++++ Provided material

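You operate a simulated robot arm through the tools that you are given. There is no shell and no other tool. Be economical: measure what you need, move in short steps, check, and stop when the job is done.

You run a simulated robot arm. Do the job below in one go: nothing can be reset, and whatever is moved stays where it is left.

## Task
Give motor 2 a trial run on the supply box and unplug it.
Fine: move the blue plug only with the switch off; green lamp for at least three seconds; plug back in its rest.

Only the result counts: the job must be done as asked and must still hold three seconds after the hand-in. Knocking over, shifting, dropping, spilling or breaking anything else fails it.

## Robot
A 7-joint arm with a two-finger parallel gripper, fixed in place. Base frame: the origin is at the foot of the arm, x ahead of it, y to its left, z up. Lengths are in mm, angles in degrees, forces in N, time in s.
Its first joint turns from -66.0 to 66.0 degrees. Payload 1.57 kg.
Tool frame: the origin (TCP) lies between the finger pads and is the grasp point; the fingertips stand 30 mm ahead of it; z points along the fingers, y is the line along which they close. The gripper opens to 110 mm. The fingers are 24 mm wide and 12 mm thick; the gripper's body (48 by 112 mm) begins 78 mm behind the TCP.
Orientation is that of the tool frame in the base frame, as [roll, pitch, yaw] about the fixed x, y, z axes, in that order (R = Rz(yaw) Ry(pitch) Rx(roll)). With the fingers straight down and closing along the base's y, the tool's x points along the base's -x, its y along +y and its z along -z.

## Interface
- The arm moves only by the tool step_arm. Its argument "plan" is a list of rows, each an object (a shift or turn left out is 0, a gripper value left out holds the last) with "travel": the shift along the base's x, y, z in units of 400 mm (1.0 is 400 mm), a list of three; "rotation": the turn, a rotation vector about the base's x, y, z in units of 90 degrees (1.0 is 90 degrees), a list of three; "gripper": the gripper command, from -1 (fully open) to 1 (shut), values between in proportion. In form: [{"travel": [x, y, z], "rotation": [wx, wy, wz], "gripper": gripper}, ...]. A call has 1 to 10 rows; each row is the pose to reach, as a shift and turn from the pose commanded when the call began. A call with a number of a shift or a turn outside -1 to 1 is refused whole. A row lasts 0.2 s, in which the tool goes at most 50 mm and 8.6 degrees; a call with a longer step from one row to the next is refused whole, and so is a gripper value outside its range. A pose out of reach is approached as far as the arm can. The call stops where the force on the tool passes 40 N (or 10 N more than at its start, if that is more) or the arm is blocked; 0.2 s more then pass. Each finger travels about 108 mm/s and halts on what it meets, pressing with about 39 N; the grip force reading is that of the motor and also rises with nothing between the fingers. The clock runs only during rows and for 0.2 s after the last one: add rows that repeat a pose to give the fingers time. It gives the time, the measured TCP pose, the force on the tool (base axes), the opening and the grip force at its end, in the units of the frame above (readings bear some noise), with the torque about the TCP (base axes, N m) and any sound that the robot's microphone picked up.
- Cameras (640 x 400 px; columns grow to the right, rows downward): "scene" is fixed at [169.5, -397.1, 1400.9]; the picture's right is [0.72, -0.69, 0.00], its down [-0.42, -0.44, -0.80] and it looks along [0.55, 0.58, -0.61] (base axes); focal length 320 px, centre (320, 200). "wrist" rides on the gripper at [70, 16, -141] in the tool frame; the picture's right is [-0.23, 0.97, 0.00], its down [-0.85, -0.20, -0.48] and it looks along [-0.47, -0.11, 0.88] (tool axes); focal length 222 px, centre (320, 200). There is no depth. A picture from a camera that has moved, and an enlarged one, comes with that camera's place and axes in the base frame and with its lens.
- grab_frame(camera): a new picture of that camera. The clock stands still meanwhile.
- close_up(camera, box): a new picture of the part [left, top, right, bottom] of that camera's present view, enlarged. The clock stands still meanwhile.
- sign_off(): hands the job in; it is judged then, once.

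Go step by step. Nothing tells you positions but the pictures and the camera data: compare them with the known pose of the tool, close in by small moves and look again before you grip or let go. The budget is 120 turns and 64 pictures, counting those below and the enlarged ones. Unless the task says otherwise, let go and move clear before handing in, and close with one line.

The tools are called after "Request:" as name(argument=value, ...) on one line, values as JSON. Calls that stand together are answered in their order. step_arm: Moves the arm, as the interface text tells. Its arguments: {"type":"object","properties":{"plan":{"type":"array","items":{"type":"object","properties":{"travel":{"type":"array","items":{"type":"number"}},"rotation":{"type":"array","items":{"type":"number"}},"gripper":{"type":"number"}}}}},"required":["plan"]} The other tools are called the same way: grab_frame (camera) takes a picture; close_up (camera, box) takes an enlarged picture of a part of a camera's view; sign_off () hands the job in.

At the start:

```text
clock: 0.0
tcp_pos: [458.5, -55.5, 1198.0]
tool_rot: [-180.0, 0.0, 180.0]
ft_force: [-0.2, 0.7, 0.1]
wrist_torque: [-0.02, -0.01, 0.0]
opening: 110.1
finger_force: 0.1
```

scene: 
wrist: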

++++++++

Goal of the exercise: Find how many lines hold the string "done", and state that number alone.

Task solution: 2